Fred Bahnson
Chief Executive Officer
To his role as NCAT’s new Chief Executive Officer, Fred Bahnson brings nearly two decades of experience in nonprofit executive leadership, regenerative agriculture, and strategic communications.
As founding director of two environmental nonprofits—a grassroots community farm in rural North Carolina and a sustainability leadership program at a Top-30 university—Bahnson is passionate about catalyzing peer-to-peer learning networks to support more equitable, resilience communities. For much of his career, he has worked at the intersection of regenerative agriculture, social equity, and climate advocacy, with a focus on building collaborative partnerships between nonprofits, universities, faith communities, and philanthropies.
Bahnson also brings to NCAT his storytelling expertise as a journalist, author, and documentary film producer. He is the author of Soil & Sacrament: A Spiritual Memoir of Food & Faith (Simon & Schuster), which environmentalist Bill McKibben described as “profoundly, beautifully down to earth, which is almost certainly where we all need to spend more time on a planet in crisis.” His writing has been published in Harper’s, Christian Science Monitor, Oxford American, Orion, The Sun, Notre Dame Magazine, Emergence, and Best American Travel Writing. In collaboration with documentary filmmaker Jeremy Seifert, Bahnson wrote and produced “Horizons,” a film about climate change seen through the eyes of nature writer Barry Lopez. He recently co-directed “The Forest Beyond,” a film about a young Shipibo woman’s journey to find the retreating edge of her ancestral forests in the Peruvian Amazon.

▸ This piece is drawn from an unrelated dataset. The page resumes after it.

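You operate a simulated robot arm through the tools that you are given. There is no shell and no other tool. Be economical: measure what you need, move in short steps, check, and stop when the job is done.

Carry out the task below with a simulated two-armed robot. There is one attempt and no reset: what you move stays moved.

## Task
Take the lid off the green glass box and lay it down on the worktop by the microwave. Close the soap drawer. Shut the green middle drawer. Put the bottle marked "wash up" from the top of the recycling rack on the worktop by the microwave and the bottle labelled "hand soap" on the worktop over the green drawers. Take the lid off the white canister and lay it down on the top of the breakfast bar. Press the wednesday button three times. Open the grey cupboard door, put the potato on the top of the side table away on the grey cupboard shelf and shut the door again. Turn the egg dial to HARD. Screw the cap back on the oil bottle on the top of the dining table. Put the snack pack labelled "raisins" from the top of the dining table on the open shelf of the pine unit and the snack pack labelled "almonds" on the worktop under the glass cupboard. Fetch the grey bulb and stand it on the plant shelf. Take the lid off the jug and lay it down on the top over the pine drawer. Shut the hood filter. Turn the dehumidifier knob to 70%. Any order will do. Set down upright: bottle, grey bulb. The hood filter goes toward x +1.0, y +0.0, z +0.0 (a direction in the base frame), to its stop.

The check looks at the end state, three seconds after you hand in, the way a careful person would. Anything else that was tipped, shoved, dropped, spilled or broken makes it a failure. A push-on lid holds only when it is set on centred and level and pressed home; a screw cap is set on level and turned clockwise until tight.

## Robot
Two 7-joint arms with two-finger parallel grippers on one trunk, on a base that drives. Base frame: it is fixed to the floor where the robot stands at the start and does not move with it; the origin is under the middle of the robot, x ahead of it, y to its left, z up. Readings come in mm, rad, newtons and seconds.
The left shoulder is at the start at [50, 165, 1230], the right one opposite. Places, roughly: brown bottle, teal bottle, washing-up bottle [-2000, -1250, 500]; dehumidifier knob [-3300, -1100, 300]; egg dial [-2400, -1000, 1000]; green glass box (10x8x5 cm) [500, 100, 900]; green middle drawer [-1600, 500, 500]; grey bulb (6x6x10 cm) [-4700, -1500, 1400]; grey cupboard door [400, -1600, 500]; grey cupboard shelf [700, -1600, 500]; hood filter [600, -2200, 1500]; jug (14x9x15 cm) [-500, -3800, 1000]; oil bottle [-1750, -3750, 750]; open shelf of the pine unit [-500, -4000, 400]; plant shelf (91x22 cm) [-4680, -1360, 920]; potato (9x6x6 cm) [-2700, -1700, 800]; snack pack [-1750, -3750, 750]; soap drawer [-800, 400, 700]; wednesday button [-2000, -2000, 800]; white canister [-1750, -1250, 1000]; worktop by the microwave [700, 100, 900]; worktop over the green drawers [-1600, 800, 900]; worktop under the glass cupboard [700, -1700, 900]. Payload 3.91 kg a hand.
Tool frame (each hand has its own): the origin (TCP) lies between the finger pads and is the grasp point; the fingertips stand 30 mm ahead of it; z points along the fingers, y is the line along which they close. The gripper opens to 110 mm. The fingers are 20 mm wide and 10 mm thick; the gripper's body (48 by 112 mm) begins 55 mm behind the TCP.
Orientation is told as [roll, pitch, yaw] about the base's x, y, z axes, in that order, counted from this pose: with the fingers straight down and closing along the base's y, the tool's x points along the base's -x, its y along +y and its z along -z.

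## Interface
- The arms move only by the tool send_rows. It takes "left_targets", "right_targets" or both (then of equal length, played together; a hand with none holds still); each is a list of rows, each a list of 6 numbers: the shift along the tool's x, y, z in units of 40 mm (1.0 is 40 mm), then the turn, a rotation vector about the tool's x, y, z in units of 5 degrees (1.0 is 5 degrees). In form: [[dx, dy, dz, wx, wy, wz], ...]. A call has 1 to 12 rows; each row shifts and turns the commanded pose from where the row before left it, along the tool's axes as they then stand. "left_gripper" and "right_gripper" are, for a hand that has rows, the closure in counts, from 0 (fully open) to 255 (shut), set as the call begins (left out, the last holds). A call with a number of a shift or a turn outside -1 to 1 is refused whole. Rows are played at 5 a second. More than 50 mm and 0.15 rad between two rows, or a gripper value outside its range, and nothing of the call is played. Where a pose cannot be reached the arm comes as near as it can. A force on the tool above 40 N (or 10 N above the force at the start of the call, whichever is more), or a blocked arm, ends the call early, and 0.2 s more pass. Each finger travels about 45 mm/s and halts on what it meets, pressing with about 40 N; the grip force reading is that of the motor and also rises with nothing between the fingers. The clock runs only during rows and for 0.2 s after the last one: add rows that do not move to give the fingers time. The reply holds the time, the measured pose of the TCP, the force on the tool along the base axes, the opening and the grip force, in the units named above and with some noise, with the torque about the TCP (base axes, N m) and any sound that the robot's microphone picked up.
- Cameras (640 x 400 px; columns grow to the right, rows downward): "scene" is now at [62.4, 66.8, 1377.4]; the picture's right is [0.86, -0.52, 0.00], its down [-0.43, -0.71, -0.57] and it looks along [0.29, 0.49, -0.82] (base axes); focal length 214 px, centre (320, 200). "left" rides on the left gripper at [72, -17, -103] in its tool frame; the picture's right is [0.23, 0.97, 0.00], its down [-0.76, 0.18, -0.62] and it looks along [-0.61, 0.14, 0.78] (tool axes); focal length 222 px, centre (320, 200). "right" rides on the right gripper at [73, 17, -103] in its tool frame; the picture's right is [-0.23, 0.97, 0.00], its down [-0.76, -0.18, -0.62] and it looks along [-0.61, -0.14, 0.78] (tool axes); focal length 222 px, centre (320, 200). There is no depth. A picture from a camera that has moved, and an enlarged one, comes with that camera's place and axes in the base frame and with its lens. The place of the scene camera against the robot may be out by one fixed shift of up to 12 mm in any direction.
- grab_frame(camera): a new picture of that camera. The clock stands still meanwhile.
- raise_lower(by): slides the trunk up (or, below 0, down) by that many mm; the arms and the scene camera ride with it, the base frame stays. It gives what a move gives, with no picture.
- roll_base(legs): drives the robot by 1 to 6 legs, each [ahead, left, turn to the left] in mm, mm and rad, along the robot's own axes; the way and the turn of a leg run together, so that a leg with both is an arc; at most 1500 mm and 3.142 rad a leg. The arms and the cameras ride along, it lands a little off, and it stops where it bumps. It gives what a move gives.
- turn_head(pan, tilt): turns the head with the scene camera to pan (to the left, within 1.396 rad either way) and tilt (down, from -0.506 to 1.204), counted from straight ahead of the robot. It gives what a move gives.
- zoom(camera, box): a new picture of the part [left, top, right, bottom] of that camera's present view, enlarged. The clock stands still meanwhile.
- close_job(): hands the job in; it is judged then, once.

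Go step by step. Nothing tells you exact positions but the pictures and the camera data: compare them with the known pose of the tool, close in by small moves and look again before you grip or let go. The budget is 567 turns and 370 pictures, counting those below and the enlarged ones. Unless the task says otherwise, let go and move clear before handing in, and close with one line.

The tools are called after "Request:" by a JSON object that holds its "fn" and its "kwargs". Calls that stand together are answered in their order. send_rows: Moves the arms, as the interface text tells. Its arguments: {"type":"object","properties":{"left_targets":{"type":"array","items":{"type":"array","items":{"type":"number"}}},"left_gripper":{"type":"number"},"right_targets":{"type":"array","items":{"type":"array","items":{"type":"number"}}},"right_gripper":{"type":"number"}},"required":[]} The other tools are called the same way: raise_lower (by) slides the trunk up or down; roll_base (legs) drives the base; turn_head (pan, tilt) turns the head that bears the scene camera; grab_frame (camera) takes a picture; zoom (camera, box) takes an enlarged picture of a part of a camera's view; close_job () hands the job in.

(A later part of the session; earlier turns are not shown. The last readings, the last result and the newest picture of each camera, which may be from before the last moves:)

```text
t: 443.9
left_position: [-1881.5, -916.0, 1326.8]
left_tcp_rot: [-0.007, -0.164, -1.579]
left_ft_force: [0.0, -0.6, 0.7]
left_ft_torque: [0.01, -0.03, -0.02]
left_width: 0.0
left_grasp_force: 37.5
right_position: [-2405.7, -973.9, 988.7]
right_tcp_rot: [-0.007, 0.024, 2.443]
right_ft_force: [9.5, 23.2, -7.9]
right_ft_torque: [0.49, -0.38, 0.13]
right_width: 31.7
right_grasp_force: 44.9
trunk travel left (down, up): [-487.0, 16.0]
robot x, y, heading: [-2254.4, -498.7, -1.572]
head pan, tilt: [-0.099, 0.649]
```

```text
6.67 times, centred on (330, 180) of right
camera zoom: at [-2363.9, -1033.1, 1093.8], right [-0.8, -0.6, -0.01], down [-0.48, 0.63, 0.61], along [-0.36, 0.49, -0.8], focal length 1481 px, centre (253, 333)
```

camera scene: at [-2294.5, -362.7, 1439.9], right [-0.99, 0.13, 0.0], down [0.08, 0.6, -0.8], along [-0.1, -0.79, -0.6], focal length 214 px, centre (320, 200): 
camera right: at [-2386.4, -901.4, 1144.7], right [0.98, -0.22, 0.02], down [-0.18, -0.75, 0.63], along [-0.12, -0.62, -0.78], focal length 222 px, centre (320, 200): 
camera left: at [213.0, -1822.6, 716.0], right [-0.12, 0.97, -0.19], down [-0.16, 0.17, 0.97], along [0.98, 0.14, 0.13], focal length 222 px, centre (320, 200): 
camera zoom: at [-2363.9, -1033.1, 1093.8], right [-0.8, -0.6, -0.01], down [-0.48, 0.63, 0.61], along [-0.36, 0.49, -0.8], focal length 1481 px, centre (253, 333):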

Bahnson has shared his work with a wide variety of audiences including sustainable agriculture conferences, universities like Yale, Princeton, and Georgetown, TEDx Manhattan’s “Changing the Way We Eat,” and the 2019 Halki Summit in Istanbul, where he spoke on climate change before an international gathering of faith leaders convened by Ecumenical Patriarch Bartholomew. His awards and fellowships include a W.K. Kellogg Food & Society Policy fellowship, a Pulitzer Center on Crisis Reporting grant, an Artist fellowship from the North Carolina Arts Council, and a Religion and Environment Story Project fellowship from Boston University.